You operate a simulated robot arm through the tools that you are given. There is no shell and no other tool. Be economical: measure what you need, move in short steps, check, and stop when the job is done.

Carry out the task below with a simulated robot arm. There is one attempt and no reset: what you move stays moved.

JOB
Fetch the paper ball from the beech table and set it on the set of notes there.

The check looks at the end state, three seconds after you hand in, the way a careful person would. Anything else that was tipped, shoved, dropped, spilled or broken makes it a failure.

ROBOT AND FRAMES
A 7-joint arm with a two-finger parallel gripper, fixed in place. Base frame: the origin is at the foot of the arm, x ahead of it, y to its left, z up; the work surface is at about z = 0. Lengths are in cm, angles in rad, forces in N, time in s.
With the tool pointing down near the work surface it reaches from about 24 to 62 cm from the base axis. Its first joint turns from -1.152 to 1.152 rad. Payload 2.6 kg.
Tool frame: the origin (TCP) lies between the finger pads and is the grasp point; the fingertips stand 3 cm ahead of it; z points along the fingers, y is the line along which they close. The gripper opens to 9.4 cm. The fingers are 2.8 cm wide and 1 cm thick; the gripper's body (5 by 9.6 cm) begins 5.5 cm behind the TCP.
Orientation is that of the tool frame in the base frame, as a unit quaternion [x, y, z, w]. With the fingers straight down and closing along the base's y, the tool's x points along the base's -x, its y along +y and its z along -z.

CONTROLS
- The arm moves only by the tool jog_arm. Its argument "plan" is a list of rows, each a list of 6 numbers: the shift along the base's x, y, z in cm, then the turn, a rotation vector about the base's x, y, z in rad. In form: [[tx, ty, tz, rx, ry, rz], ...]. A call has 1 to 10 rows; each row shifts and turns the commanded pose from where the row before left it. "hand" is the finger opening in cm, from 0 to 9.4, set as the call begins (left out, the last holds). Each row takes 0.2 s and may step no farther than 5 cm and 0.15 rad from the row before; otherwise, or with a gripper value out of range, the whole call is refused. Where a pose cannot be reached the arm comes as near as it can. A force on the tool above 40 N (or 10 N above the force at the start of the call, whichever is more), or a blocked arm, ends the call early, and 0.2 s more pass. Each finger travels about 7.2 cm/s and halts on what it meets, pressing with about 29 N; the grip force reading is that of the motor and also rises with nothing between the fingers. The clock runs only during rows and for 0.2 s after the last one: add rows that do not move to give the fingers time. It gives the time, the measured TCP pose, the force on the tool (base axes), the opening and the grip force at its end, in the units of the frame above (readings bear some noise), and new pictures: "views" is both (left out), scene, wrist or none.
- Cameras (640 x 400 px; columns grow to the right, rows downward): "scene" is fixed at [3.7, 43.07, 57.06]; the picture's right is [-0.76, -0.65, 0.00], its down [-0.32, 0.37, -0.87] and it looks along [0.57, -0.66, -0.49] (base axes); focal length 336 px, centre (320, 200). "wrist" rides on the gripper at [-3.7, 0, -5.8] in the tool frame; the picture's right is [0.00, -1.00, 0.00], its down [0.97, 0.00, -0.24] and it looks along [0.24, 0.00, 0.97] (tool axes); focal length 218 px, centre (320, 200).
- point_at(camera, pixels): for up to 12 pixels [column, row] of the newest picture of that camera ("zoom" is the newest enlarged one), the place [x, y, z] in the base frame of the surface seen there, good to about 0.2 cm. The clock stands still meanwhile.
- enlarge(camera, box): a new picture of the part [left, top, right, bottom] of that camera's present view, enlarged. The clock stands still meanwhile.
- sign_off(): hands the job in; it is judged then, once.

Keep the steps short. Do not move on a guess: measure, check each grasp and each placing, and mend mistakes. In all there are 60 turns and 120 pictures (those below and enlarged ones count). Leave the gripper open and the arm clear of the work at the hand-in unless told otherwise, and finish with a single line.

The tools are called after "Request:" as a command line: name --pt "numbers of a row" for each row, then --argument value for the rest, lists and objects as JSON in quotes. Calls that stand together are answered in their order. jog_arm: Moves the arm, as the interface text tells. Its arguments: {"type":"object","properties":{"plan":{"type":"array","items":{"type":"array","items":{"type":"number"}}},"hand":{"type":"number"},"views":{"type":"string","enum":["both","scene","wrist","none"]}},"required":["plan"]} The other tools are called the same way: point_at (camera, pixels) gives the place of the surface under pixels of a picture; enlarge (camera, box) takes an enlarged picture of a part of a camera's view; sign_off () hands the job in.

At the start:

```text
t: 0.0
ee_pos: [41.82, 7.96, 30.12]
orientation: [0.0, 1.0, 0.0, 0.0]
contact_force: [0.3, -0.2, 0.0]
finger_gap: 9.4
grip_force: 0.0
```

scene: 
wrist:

— Your objective —
Make an exact copy of every line in the data.

— The solution —
You operate a simulated robot arm through the tools that you are given. There is no shell and no other tool. Be economical: measure what you need, move in short steps, check, and stop when the job is done.

Carry out the task below with a simulated robot arm. There is one attempt and no reset: what you move stays moved.

JOB
Fetch the paper ball from the beech table and set it on the set of notes there.

The check looks at the end state, three seconds after you hand in, the way a careful person would. Anything else that was tipped, shoved, dropped, spilled or broken makes it a failure.

ROBOT AND FRAMES
A 7-joint arm with a two-finger parallel gripper, fixed in place. Base frame: the origin is at the foot of the arm, x ahead of it, y to its left, z up; the work surface is at about z = 0. Lengths are in cm, angles in rad, forces in N, time in s.
With the tool pointing down near the work surface it reaches from about 24 to 62 cm from the base axis. Its first joint turns from -1.152 to 1.152 rad. Payload 2.6 kg.
Tool frame: the origin (TCP) lies between the finger pads and is the grasp point; the fingertips stand 3 cm ahead of it; z points along the fingers, y is the line along which they close. The gripper opens to 9.4 cm. The fingers are 2.8 cm wide and 1 cm thick; the gripper's body (5 by 9.6 cm) begins 5.5 cm behind the TCP.
Orientation is that of the tool frame in the base frame, as a unit quaternion [x, y, z, w]. With the fingers straight down and closing along the base's y, the tool's x points along the base's -x, its y along +y and its z along -z.

CONTROLS
- The arm moves only by the tool jog_arm. Its argument "plan" is a list of rows, each a list of 6 numbers: the shift along the base's x, y, z in cm, then the turn, a rotation vector about the base's x, y, z in rad. In form: [[tx, ty, tz, rx, ry, rz], ...]. A call has 1 to 10 rows; each row shifts and turns the commanded pose from where the row before left it. "hand" is the finger opening in cm, from 0 to 9.4, set as the call begins (left out, the last holds). Each row takes 0.2 s and may step no farther than 5 cm and 0.15 rad from the row before; otherwise, or with a gripper value out of range, the whole call is refused. Where a pose cannot be reached the arm comes as near as it can. A force on the tool above 40 N (or 10 N above the force at the start of the call, whichever is more), or a blocked arm, ends the call early, and 0.2 s more pass. Each finger travels about 7.2 cm/s and halts on what it meets, pressing with about 29 N; the grip force reading is that of the motor and also rises with nothing between the fingers. The clock runs only during rows and for 0.2 s after the last one: add rows that do not move to give the fingers time. It gives the time, the measured TCP pose, the force on the tool (base axes), the opening and the grip force at its end, in the units of the frame above (readings bear some noise), and new pictures: "views" is both (left out), scene, wrist or none.
- Cameras (640 x 400 px; columns grow to the right, rows downward): "scene" is fixed at [3.7, 43.07, 57.06]; the picture's right is [-0.76, -0.65, 0.00], its down [-0.32, 0.37, -0.87] and it looks along [0.57, -0.66, -0.49] (base axes); focal length 336 px, centre (320, 200). "wrist" rides on the gripper at [-3.7, 0, -5.8] in the tool frame; the picture's right is [0.00, -1.00, 0.00], its down [0.97, 0.00, -0.24] and it looks along [0.24, 0.00, 0.97] (tool axes); focal length 218 px, centre (320, 200).
- point_at(camera, pixels): for up to 12 pixels [column, row] of the newest picture of that camera ("zoom" is the newest enlarged one), the place [x, y, z] in the base frame of the surface seen there, good to about 0.2 cm. The clock stands still meanwhile.
- enlarge(camera, box): a new picture of the part [left, top, right, bottom] of that camera's present view, enlarged. The clock stands still meanwhile.
- sign_off(): hands the job in; it is judged then, once.

Keep the steps short. Do not move on a guess: measure, check each grasp and each placing, and mend mistakes. In all there are 60 turns and 120 pictures (those below and enlarged ones count). Leave the gripper open and the arm clear of the work at the hand-in unless told otherwise, and finish with a single line.

The tools are called after "Request:" as a command line: name --pt "numbers of a row" for each row, then --argument value for the rest, lists and objects as JSON in quotes. Calls that stand together are answered in their order. jog_arm: Moves the arm, as the interface text tells. Its arguments: {"type":"object","properties":{"plan":{"type":"array","items":{"type":"array","items":{"type":"number"}}},"hand":{"type":"number"},"views":{"type":"string","enum":["both","scene","wrist","none"]}},"required":["plan"]} The other tools are called the same way: point_at (camera, pixels) gives the place of the surface under pixels of a picture; enlarge (camera, box) takes an enlarged picture of a part of a camera's view; sign_off () hands the job in.

At the start:

```text
t: 0.0
ee_pos: [41.82, 7.96, 30.12]
orientation: [0.0, 1.0, 0.0, 0.0]
contact_force: [0.3, -0.2, 0.0]
finger_gap: 9.4
grip_force: 0.0
```

scene: 
wrist:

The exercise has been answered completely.